* Task statement: Please write out the complete listing that follows, exactly as it reads.

§

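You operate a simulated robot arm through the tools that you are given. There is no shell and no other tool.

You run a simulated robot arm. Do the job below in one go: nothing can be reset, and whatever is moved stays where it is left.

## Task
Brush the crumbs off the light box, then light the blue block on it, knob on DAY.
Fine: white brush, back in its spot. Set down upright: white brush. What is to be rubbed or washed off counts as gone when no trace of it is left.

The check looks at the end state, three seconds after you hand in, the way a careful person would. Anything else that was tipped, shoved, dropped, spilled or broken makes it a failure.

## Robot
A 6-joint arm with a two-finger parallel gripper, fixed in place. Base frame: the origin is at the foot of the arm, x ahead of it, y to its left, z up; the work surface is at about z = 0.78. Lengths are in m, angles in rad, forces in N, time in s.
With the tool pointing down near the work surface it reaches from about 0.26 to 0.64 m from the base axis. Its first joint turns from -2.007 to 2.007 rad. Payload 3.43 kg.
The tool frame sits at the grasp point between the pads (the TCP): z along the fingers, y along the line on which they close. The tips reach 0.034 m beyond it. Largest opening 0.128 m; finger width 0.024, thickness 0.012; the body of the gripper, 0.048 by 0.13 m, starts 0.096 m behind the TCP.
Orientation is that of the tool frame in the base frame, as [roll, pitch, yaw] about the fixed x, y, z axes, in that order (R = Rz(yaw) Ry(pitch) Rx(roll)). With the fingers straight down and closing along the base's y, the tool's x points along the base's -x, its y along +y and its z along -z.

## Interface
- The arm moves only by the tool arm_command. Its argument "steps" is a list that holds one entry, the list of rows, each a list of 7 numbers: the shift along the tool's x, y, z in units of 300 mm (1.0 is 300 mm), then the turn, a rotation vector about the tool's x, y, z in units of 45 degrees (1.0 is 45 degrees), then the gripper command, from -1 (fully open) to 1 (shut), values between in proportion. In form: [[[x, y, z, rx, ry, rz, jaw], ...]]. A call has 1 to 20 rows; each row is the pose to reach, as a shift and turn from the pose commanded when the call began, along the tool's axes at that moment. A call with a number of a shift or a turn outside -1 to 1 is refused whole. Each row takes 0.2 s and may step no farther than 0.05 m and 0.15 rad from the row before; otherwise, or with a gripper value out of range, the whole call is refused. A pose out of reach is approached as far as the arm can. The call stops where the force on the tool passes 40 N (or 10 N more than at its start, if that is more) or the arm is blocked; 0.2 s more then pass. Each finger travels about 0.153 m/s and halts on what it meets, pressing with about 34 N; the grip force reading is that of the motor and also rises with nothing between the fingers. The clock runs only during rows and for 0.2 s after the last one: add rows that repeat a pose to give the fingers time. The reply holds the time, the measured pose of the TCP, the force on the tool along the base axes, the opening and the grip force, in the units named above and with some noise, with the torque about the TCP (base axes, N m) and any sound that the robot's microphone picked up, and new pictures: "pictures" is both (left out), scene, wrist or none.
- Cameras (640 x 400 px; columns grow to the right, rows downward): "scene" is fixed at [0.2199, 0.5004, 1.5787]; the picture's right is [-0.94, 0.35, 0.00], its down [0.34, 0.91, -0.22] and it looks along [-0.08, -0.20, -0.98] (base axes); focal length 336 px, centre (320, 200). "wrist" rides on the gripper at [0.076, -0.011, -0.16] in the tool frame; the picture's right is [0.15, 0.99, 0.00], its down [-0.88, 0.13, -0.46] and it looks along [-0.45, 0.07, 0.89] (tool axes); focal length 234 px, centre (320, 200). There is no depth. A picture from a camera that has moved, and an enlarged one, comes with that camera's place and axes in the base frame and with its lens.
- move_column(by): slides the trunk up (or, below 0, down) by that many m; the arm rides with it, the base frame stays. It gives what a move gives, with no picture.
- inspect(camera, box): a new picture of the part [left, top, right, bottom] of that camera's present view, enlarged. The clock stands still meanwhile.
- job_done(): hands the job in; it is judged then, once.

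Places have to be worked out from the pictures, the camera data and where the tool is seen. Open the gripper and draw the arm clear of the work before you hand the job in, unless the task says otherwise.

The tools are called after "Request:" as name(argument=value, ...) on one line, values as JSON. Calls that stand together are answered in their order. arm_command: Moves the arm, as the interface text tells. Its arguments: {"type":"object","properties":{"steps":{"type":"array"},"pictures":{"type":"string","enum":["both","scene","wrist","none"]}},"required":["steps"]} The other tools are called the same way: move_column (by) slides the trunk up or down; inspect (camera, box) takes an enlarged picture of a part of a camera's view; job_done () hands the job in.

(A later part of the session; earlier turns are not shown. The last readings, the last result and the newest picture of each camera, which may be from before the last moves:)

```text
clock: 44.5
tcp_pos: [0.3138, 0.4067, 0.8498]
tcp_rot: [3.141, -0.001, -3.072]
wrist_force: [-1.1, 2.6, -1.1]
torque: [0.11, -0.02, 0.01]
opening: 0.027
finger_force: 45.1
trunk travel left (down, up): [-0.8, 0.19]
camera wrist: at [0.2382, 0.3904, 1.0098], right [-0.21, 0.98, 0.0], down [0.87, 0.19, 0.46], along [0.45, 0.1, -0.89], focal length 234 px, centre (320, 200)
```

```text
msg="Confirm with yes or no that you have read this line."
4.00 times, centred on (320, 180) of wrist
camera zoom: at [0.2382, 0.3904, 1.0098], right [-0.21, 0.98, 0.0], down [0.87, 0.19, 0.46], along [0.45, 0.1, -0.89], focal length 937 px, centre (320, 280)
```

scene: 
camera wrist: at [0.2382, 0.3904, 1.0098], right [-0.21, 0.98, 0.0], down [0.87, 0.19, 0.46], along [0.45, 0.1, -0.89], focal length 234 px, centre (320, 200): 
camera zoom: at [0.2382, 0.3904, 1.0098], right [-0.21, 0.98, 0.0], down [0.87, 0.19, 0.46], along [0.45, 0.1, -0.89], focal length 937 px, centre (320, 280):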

§

* Solution for this problem:
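You operate a simulated robot arm through the tools that you are given. There is no shell and no other tool.

You run a simulated robot arm. Do the job below in one go: nothing can be reset, and whatever is moved stays where it is left.

## Task
Brush the crumbs off the light box, then light the blue block on it, knob on DAY.
Fine: white brush, back in its spot. Set down upright: white brush. What is to be rubbed or washed off counts as gone when no trace of it is left.

The check looks at the end state, three seconds after you hand in, the way a careful person would. Anything else that was tipped, shoved, dropped, spilled or broken makes it a failure.

## Robot
A 6-joint arm with a two-finger parallel gripper, fixed in place. Base frame: the origin is at the foot of the arm, x ahead of it, y to its left, z up; the work surface is at about z = 0.78. Lengths are in m, angles in rad, forces in N, time in s.
With the tool pointing down near the work surface it reaches from about 0.26 to 0.64 m from the base axis. Its first joint turns from -2.007 to 2.007 rad. Payload 3.43 kg.
The tool frame sits at the grasp point between the pads (the TCP): z along the fingers, y along the line on which they close. The tips reach 0.034 m beyond it. Largest opening 0.128 m; finger width 0.024, thickness 0.012; the body of the gripper, 0.048 by 0.13 m, starts 0.096 m behind the TCP.
Orientation is that of the tool frame in the base frame, as [roll, pitch, yaw] about the fixed x, y, z axes, in that order (R = Rz(yaw) Ry(pitch) Rx(roll)). With the fingers straight down and closing along the base's y, the tool's x points along the base's -x, its y along +y and its z along -z.

## Interface
- The arm moves only by the tool arm_command. Its argument "steps" is a list that holds one entry, the list of rows, each a list of 7 numbers: the shift along the tool's x, y, z in units of 300 mm (1.0 is 300 mm), then the turn, a rotation vector about the tool's x, y, z in units of 45 degrees (1.0 is 45 degrees), then the gripper command, from -1 (fully open) to 1 (shut), values between in proportion. In form: [[[x, y, z, rx, ry, rz, jaw], ...]]. A call has 1 to 20 rows; each row is the pose to reach, as a shift and turn from the pose commanded when the call began, along the tool's axes at that moment. A call with a number of a shift or a turn outside -1 to 1 is refused whole. Each row takes 0.2 s and may step no farther than 0.05 m and 0.15 rad from the row before; otherwise, or with a gripper value out of range, the whole call is refused. A pose out of reach is approached as far as the arm can. The call stops where the force on the tool passes 40 N (or 10 N more than at its start, if that is more) or the arm is blocked; 0.2 s more then pass. Each finger travels about 0.153 m/s and halts on what it meets, pressing with about 34 N; the grip force reading is that of the motor and also rises with nothing between the fingers. The clock runs only during rows and for 0.2 s after the last one: add rows that repeat a pose to give the fingers time. The reply holds the time, the measured pose of the TCP, the force on the tool along the base axes, the opening and the grip force, in the units named above and with some noise, with the torque about the TCP (base axes, N m) and any sound that the robot's microphone picked up, and new pictures: "pictures" is both (left out), scene, wrist or none.
- Cameras (640 x 400 px; columns grow to the right, rows downward): "scene" is fixed at [0.2199, 0.5004, 1.5787]; the picture's right is [-0.94, 0.35, 0.00], its down [0.34, 0.91, -0.22] and it looks along [-0.08, -0.20, -0.98] (base axes); focal length 336 px, centre (320, 200). "wrist" rides on the gripper at [0.076, -0.011, -0.16] in the tool frame; the picture's right is [0.15, 0.99, 0.00], its down [-0.88, 0.13, -0.46] and it looks along [-0.45, 0.07, 0.89] (tool axes); focal length 234 px, centre (320, 200). There is no depth. A picture from a camera that has moved, and an enlarged one, comes with that camera's place and axes in the base frame and with its lens.
- move_column(by): slides the trunk up (or, below 0, down) by that many m; the arm rides with it, the base frame stays. It gives what a move gives, with no picture.
- inspect(camera, box): a new picture of the part [left, top, right, bottom] of that camera's present view, enlarged. The clock stands still meanwhile.
- job_done(): hands the job in; it is judged then, once.

Places have to be worked out from the pictures, the camera data and where the tool is seen. Open the gripper and draw the arm clear of the work before you hand the job in, unless the task says otherwise.

The tools are called after "Request:" as name(argument=value, ...) on one line, values as JSON. Calls that stand together are answered in their order. arm_command: Moves the arm, as the interface text tells. Its arguments: {"type":"object","properties":{"steps":{"type":"array"},"pictures":{"type":"string","enum":["both","scene","wrist","none"]}},"required":["steps"]} The other tools are called the same way: move_column (by) slides the trunk up or down; inspect (camera, box) takes an enlarged picture of a part of a camera's view; job_done () hands the job in.

(A later part of the session; earlier turns are not shown. The last readings, the last result and the newest picture of each camera, which may be from before the last moves:)

```text
clock: 44.5
tcp_pos: [0.3138, 0.4067, 0.8498]
tcp_rot: [3.141, -0.001, -3.072]
wrist_force: [-1.1, 2.6, -1.1]
torque: [0.11, -0.02, 0.01]
opening: 0.027
finger_force: 45.1
trunk travel left (down, up): [-0.8, 0.19]
camera wrist: at [0.2382, 0.3904, 1.0098], right [-0.21, 0.98, 0.0], down [0.87, 0.19, 0.46], along [0.45, 0.1, -0.89], focal length 234 px, centre (320, 200)
```

```text
msg="Confirm with yes or no that you have read this line."
4.00 times, centred on (320, 180) of wrist
camera zoom: at [0.2382, 0.3904, 1.0098], right [-0.21, 0.98, 0.0], down [0.87, 0.19, 0.46], along [0.45, 0.1, -0.89], focal length 937 px, centre (320, 280)
```

scene: 
camera wrist: at [0.2382, 0.3904, 1.0098], right [-0.21, 0.98, 0.0], down [0.87, 0.19, 0.46], along [0.45, 0.1, -0.89], focal length 234 px, centre (320, 200): 
camera zoom: at [0.2382, 0.3904, 1.0098], right [-0.21, 0.98, 0.0], down [0.87, 0.19, 0.46], along [0.45, 0.1, -0.89], focal length 937 px, centre (320, 280):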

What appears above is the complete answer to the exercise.